The process would be public, he said.
Kendall-Miller said a public process already took place last summer, when the Interior Department, before issuing its rule, received more than 150 comments at formal hearings while also consulting with tribes.
"The time has come for this long journey to end" so Alaska tribes can "finally secure the protections to which they are entitled by law," Kendall-Miller writes in opposition.
Richards argues that the central question in the case is whether the Alaska Native Claims Settlement Act of 1971 prevents the creation of new trust land in Alaska. The act created Alaska Native corporations and provided them with 44 million acres of land, while attempting to sever tribes from the land, he writes.
Alaska Natives supported that "groundbreaking" law, which set the state on a course radically different than the trust-land or reservation model used in the Lower 48, Richards argues.

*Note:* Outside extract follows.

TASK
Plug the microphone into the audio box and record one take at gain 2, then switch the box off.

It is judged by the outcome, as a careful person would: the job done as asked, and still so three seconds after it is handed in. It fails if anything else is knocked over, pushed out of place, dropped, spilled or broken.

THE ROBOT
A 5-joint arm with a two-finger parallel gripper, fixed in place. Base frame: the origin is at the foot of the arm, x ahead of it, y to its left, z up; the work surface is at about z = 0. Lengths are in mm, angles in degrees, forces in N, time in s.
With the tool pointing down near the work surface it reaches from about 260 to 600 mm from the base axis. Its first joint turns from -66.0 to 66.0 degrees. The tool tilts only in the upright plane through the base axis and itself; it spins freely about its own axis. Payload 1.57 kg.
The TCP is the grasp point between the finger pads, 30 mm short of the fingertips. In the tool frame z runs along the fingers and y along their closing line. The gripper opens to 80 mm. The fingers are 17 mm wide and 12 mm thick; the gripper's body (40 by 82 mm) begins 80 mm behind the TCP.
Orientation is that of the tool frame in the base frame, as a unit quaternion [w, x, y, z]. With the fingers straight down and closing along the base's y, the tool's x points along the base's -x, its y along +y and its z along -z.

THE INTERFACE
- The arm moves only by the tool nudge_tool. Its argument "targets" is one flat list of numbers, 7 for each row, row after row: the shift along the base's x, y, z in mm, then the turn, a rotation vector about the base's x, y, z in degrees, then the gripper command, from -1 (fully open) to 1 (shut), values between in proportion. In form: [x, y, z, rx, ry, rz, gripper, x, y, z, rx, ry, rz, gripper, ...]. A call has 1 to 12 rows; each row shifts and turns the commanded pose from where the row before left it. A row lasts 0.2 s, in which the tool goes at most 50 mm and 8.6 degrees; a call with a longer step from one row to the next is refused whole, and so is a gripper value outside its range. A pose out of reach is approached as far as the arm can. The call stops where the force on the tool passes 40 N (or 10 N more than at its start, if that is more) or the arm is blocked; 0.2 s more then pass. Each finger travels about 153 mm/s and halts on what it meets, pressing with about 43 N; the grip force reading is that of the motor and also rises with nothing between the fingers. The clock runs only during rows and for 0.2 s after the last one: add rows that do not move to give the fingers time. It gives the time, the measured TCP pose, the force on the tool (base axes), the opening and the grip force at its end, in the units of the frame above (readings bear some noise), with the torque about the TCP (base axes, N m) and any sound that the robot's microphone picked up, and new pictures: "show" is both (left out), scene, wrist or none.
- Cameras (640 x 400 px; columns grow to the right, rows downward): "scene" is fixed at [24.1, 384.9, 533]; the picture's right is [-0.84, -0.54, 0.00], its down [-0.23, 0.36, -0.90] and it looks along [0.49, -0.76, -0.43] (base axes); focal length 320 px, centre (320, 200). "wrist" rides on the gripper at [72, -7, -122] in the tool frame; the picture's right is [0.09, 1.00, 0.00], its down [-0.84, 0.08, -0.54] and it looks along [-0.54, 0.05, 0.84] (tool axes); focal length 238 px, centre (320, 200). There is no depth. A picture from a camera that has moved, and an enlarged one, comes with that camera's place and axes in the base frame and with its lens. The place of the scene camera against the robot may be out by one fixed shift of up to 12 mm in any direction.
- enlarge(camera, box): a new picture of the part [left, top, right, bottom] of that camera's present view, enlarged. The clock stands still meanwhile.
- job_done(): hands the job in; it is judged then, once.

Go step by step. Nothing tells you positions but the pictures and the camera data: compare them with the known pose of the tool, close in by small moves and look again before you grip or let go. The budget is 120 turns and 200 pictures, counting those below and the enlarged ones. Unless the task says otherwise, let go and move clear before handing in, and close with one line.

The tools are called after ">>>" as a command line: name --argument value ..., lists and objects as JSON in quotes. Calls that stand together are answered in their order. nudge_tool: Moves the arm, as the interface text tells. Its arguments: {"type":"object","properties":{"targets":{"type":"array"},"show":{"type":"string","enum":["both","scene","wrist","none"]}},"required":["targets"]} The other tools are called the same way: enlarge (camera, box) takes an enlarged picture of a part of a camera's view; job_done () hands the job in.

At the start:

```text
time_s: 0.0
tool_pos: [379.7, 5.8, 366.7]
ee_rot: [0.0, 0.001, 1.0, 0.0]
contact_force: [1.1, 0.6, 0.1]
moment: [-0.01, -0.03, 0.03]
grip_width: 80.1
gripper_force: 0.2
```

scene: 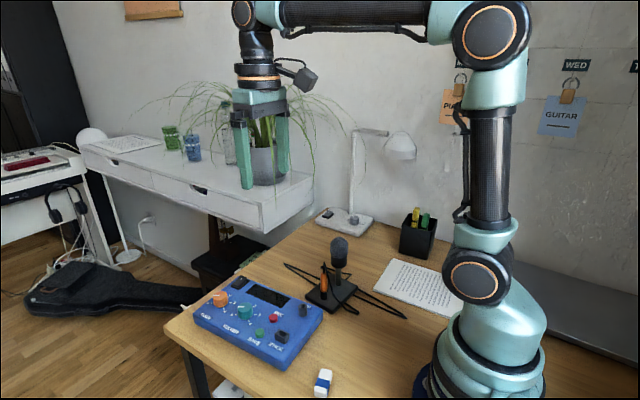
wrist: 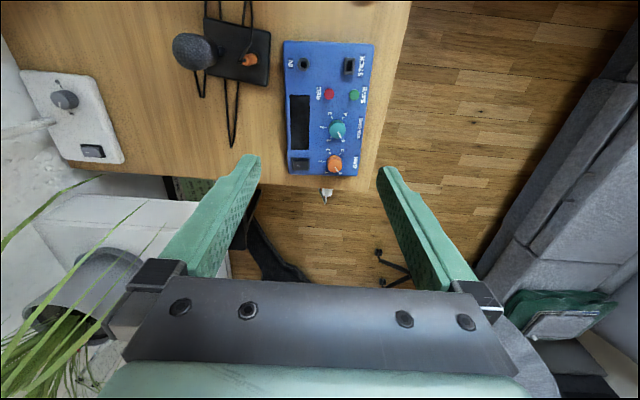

For decades after the 1971 law passed, the Interior Secretary respected congressional intent. But the executive branch's position on the issue has evolved, even though Congress has not had the chance to weigh in on the shift, he argues.
Now, with the administration demonstrating a willingness to reevaluate the state's approach to the land-in-trust question, and two resolutions before the state Legislature calling for congressional and legislative action on Native sovereignty and trust lands, the state should have the chance to pursue alternatives to litigation, Richards said.
The decision to continue the case, seek congressional action or determine and implement strategies for "integrating trust land into Alaska's land ownership pattern" are decisions entrusted to an administration that only recently took office, Richards writes.
Kendall-Miller said any congressional compromise would only diminish Interior's decision. She said that Richards, in arguing that the Native Claims Act raises questions about trust land in Alaska, is simply reviving old arguments the state has already lost.
"The state AG's office could have cut and pasted this from prior pleadings," she said.
Kendall-Miller said the appellant court in the District of Columbia is expected to soon decide whether it will grant the delay.